Camille Claudel

Head of a Slave vers 1887

Bronze with brown patina
Sand cast
Signed : “ALEXIS. RUDIER. Fondeur. PARIS”
Signed : “A. Rodin”
12 x 10 x 11 cm

Provenance:

  • France, Private Collection
Head of a Slave is one of the works in which Camille Claudel’s and Auguste Rodin’s styles melded. Though it was created for Rodin’s Gates of Hell while Camille Claudel was working as Rodin’s assistant, in the end it was not used in the final version and was never shown. When Rodin died in 1917, the model of Head of a Slave was one of a great many unsigned fragments (heads, hands, feet) found in his studio, and it was included as one of the pieces in the Rodin Museum. In 1990, when a Head of a Slave signed by Camille Claudel appeared, its attribution to Rodin began to be questioned.
 

A Head of a Slave in terracotta signed “Camille Claudel”

In the second edition of the catalogue raisonné of Camille Claudel’s work, which came out in 1990, Reine-Marie Paris, the artist’s grandniece, included a Head of a Slave in grey terracotta that had just been discovered; it was signed “Camille Claudel” on the neck.[1] It belonged to the collection of Paul and Lucie Audouy, major collectors of the artist and of Symbolist works.[2] Reine-Marie Paris made the connection between their Head of a Slave and the one known through a bronze cast made by the Rodin Museum, which is in the Rodin Museum in Philadelphia.[3] This led her to believe that the work in Philadelphia’s Rodin Museum, despite being signed “A. Rodin,” was actually a piece by Camille Claudel.
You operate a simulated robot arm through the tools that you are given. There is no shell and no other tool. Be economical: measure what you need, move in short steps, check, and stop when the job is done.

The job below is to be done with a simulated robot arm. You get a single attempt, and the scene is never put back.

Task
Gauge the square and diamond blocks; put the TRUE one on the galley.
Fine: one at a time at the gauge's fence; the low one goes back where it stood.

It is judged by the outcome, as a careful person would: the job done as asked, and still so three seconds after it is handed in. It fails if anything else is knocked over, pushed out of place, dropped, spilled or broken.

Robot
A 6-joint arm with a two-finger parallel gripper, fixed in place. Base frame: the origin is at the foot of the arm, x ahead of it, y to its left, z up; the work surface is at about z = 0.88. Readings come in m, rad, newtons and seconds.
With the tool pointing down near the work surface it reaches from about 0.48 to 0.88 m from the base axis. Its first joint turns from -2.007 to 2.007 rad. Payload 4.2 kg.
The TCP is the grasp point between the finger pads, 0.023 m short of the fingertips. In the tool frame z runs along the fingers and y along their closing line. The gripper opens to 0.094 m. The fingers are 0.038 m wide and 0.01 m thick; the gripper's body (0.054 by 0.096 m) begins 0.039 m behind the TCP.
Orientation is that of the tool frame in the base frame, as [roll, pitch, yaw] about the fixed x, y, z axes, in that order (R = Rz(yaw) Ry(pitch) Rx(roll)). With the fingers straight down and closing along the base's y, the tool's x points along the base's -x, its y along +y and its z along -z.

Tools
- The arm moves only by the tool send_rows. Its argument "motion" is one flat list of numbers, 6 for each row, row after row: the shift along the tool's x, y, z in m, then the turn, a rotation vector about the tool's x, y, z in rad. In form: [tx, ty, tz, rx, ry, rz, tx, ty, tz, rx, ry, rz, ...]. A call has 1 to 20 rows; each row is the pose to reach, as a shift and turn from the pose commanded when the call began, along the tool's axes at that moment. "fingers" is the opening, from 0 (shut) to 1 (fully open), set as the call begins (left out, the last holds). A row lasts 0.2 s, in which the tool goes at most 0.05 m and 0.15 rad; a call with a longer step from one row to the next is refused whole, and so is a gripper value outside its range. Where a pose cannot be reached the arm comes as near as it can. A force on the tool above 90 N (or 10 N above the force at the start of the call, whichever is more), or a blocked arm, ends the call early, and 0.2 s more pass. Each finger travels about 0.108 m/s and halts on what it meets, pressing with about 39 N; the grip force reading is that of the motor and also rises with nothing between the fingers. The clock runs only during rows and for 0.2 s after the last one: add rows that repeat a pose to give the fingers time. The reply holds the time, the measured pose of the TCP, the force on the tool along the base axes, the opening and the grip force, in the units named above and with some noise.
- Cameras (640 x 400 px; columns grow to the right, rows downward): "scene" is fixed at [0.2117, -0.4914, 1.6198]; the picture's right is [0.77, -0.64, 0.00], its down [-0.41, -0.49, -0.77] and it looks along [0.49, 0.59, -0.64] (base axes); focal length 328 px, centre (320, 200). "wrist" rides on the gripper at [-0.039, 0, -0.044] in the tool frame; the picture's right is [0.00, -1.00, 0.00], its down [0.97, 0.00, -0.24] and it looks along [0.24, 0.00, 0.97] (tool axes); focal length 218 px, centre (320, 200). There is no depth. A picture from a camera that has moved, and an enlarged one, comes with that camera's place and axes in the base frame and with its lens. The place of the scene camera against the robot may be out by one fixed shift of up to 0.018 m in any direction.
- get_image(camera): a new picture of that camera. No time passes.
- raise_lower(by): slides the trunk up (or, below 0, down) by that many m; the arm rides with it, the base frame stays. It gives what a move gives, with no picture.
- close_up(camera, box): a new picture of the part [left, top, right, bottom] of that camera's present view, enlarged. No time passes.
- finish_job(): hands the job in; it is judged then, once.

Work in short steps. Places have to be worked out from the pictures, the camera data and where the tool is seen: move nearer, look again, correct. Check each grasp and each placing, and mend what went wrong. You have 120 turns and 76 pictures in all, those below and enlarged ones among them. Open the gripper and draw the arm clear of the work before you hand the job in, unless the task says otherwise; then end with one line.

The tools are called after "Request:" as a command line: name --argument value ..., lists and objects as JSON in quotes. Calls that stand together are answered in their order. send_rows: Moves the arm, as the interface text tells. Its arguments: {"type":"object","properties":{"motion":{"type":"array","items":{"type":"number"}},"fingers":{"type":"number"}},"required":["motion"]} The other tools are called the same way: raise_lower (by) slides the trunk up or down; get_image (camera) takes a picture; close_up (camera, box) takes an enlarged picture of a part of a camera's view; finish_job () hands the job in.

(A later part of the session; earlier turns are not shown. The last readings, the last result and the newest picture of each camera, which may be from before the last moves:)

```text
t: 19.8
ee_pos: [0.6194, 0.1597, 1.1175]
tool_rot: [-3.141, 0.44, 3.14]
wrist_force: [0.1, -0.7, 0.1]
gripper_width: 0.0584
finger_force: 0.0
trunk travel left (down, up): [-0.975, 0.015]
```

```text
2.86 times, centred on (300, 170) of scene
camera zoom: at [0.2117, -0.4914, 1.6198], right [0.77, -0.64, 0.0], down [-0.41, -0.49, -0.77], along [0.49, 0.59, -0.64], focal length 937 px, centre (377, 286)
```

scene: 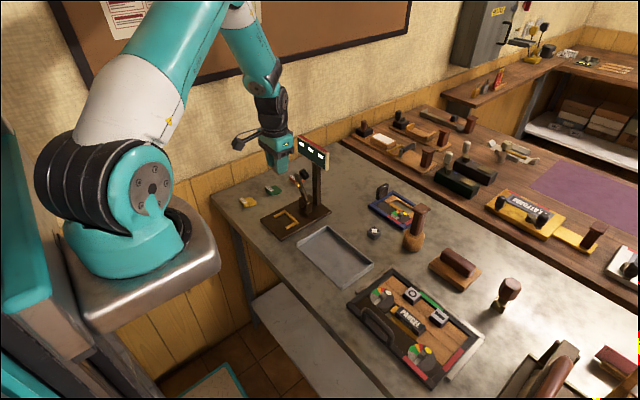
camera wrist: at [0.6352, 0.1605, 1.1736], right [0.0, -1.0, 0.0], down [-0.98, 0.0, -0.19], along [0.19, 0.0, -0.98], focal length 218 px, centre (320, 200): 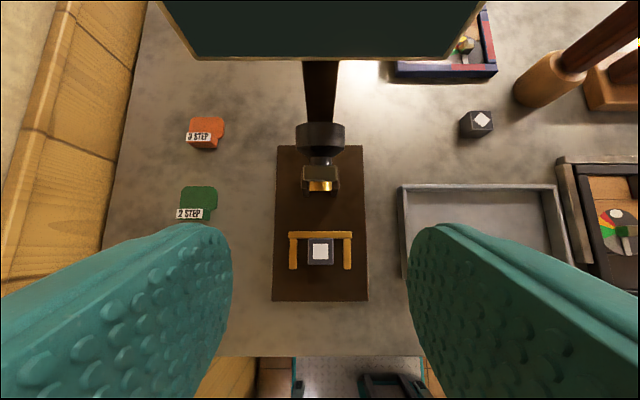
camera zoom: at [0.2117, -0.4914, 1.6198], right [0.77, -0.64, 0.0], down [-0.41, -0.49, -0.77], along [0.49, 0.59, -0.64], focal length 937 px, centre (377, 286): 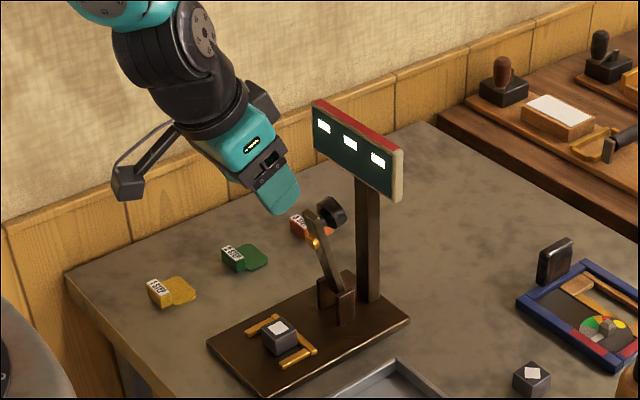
Furthermore, she suggested that the Philadelphia bronze was evidence that Rodin appropriated Claudel’s work. But while the Head of a Slave can be securely attributed to Camille Claudel, it cannot be proved that Rodin intentionally appropriated her work. In fact, the edition of Head of a Slave was begun after Rodin’s death and was based on one of the plasters of the model held in the museum’s collections. At the time, the director of the Rodin Museum, Georges Grappe, was unaware that Rodin was not, in fact, the artist who created the work, and his signature was added to it in good faith.[4]
 
The three plasters of Head of a Slave that are held in the Rodin Museum (Inv. S.03902, Inv. S.03951, and Inv. S.04006) appear to have entered the collections in 1916. Plaster S.03951 was used for the sand-cast bronze edition by Alexis Rudier.[5] Plaster S. 4006 may have been used to make other plasters, and plaster S. 3902 is a unique cast.
 
There are two major differences between the Head of a Slave in grey terracotta signed “Camille Claudel” and the bronze cast described here and signed “A. Rodin.” Other than these two differences, they are identical in every detail.
—The first difference is the cut at the neck; the terracotta emerges from a ball of clay composed of smaller crushed balls with a bulge on the left side where the signature “Camille Claudel” is incised. On the bronze, the clay mass has disappeared, and there is a clean cut at the base of the neck. It seems only natural that Camille Claudel would have kept the signed terracotta for herself, while the plasters left in the studio, which she had made for Rodin, were not signed.
—The second difference is the angle of the head: in the terracotta, the face is tilted back at almost 45 degrees, giving the impression that the person is breathing his last breath, while in the bronze, the face is straight up, facing the viewer and seemingly lost in deep internal meditation.
This change in tilt is easily explained. Though Camille Claudel executed her Head of a Slave with a significant backward tilt, Rodin quite likely planned to use it differently in his Gates. The three remaining plasters are also perfectly vertical. Each one rests on a different base, but in each case, the base holds the head vertically. Such changes in inclination were frequent in Rodin’s and Claudel’s work. For example, the head with eyes closed of Sakuntala that Camille Claudel showed at the Salon of 1888 is titled toward the floor, whereas in The Psalm, it is positioned vertically, facing the viewer.
In 2010, the terracotta of the Head of a Slave entered the municipal collections of the museum at Nogent-sur-Seine (Inv. 2010.1.4); since 2017, it has been shown at the Camille Claudel Museum.
 

Rodin’s studio and the Gates of Hell

“Character promises to be Mlle Camille Claudel’s strongest quality. In everything that she does, she accentuates the strength and the expression.” Paul Leroi, whose real name was Léon Gauchez, published that comment in 1886, just after he had met Camille Claudel.[6] At the time, the artist was at the very beginning of her career; she had shown work for the first time at the 1885 Salon des Artistes Français. She seems to have joined Rodin’s studio as an assistant around 1884, after he had been her professor in a private studio for young women.
 
The work that she did in Rodin’s studio is known through her own accounts in letters and through the writings of the art critic Mathias Morhardt.[7] But the archives of the Rodin Museum do not include certain details one would expect to find there. In his article on Claudel, which came out in 1898 in Le Mercure de France, Morhardt remarks that “in the master’s studio, the presence [of Camille Claudel] remains visible in some very interesting fragments.” He refers explicitly to her work on hands and feet but mentions nothing else.[8]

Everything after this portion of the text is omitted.